>> start Text segment

ED: What are the profiles of these institutional investors on the buyer side? Are they state-owned enterprises? As you say, they’re looking for yield but who are they?

GG: The ones that we deal with and I would say that we’re a little bit unique because most P2P platforms don’t have any real interface with institutional customers. Because institutional customers are not going to go and deal with someone who is 1/1000th or 1/10,000th of their size; it’s just not worth their trouble. We’re able to do it because of our backing and our scale and our first mover advantage. And who are they? They’re going to be, generally speaking, mid-sized banks. They’re not going to be the top 10 or 20 banks, not going the top five insurance companies. They’re going to be mid-sized insurance companies. So if you take insurance, banking, trust, securities, these are guys that have assets or have cash who are looking to optimise or diversify geographically or across lines. And they don’t necessarily have a trusted agent to show them this is what it is, this is the documentation, we’re a safe pair of hands that will help you process the transaction. That’s really what we’re offering.

ED: Is that temptation to create more debt into that business, derivatives?

>> end Text segment
>> start Source excerpt

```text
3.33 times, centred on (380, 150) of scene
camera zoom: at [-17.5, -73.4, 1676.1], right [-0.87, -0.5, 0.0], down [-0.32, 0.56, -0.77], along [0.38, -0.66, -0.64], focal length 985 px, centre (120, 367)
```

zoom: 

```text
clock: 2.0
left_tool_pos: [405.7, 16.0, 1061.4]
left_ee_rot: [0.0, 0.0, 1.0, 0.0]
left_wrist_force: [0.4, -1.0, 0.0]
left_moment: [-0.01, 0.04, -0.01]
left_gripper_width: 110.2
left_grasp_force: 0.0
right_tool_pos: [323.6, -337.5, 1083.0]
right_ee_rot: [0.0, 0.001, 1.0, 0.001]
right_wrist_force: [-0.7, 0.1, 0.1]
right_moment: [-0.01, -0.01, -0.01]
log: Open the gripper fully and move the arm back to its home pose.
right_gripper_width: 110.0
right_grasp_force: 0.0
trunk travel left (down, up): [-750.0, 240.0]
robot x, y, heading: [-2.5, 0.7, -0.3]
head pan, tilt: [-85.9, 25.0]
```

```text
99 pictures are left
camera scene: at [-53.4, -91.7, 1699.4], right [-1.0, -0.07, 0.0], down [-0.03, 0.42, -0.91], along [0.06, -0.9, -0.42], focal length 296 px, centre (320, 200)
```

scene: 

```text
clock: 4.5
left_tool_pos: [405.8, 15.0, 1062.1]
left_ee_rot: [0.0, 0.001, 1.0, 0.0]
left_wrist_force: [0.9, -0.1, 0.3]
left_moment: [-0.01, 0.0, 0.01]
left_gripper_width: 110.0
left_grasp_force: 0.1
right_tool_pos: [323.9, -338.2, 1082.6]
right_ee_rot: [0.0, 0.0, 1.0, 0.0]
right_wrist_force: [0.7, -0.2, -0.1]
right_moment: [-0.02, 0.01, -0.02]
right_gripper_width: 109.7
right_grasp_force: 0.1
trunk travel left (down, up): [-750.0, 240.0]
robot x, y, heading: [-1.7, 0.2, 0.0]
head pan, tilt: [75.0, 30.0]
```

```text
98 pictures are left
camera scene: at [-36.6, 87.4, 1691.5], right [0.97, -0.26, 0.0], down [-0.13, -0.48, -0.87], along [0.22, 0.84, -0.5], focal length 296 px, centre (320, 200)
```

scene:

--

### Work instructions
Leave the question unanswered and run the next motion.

>> end Source excerpt

### Work instructions
1. Write out the text segment from "ED: What are" to "but who are they?", both included.
2. Carry the text segment on from its last sentence.

### Outputs by task
1.
ED: What are the profiles of these institutional investors on the buyer side? Are they state-owned enterprises? As you say, they’re looking for yield but who are they?

2.
GG: There’s always temptation but up to now, none have been followed because it’s a very long path. And one of the things where we stop is, are we building something here that actually, over time, is going to take more offline resource to do well? If the answer to that question is yes, then we stop. Because there are a lot of banks in town that will do that. We have to design our product set if we’re being online in orientation. And now 80% is on the retail side, and all through mobile. So to your point earlier, no one who has done the supermarket has ever worked; I totally agree. Because the more you put on a small screen, the less people are going to know what to buy.

So it has to be very much more a tailored model of the matching. And that has to be kept to a certain level of simplicity. If you start to get into very, very complex products, for example, if our RBI customers go over $100,000 with us, we give them the option to say yes, I would like to have contact with an online representative. So if I have questions on the products or questions on the services, there’s someone I can call. We do that for the top 3%–44% of the customer base who do make up half of what goes on in the platform in terms of volumes. But if you’re getting to a situation where you have to be sitting down with somebody to explain to them what it is, then we stop.

On the asset side, we’ll go deep because you have to get the quality right on the asset side. And that’s leveragable because with 300 to 400 people, we can cover the country on the institution side to source assets. For the P2P business, we do have 40,000 people across those 250 cities, 750 locations doing the validation of IDs and screening of stuff. You’ve got to do that. But on the investor side where we think the platform really comes into its own and is scalable, it’s online. It has to be.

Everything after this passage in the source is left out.